Omit all images. Write out the rest of the material exactly.
─── Data block
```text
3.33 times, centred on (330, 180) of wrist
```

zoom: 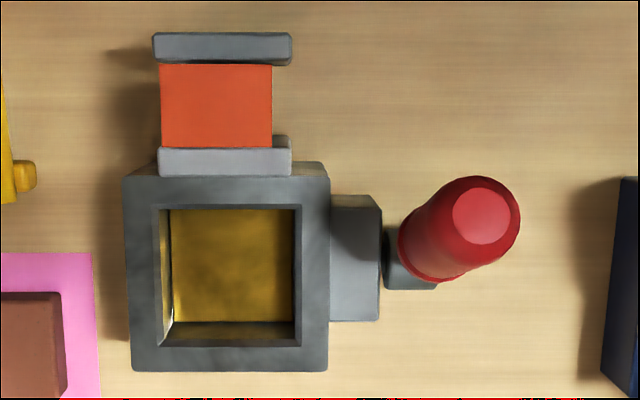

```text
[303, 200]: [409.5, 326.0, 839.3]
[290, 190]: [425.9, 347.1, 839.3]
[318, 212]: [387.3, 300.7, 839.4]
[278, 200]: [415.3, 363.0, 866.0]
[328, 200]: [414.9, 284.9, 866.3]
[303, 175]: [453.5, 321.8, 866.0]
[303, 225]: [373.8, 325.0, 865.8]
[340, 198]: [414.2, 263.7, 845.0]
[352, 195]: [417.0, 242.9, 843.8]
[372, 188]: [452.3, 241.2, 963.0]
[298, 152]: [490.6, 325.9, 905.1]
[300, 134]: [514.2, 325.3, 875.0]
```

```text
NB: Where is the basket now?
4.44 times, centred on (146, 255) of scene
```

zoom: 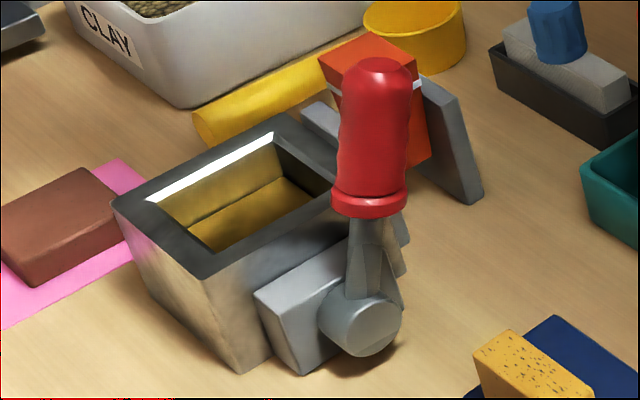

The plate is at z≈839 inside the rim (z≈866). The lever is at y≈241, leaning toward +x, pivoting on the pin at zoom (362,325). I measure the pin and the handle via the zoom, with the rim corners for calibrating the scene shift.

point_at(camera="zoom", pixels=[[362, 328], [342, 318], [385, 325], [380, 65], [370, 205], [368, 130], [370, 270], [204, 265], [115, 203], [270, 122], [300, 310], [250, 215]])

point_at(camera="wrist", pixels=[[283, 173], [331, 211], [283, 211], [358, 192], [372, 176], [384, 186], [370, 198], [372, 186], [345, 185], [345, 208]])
──────
### The output
```text
3.33 times, centred on (330, 180) of wrist
```

zoom: 

```text
[303, 200]: [409.5, 326.0, 839.3]
[290, 190]: [425.9, 347.1, 839.3]
[318, 212]: [387.3, 300.7, 839.4]
[278, 200]: [415.3, 363.0, 866.0]
[328, 200]: [414.9, 284.9, 866.3]
[303, 175]: [453.5, 321.8, 866.0]
[303, 225]: [373.8, 325.0, 865.8]
[340, 198]: [414.2, 263.7, 845.0]
[352, 195]: [417.0, 242.9, 843.8]
[372, 188]: [452.3, 241.2, 963.0]
[298, 152]: [490.6, 325.9, 905.1]
[300, 134]: [514.2, 325.3, 875.0]
```

```text
NB: Where is the basket now?
4.44 times, centred on (146, 255) of scene
```

zoom: 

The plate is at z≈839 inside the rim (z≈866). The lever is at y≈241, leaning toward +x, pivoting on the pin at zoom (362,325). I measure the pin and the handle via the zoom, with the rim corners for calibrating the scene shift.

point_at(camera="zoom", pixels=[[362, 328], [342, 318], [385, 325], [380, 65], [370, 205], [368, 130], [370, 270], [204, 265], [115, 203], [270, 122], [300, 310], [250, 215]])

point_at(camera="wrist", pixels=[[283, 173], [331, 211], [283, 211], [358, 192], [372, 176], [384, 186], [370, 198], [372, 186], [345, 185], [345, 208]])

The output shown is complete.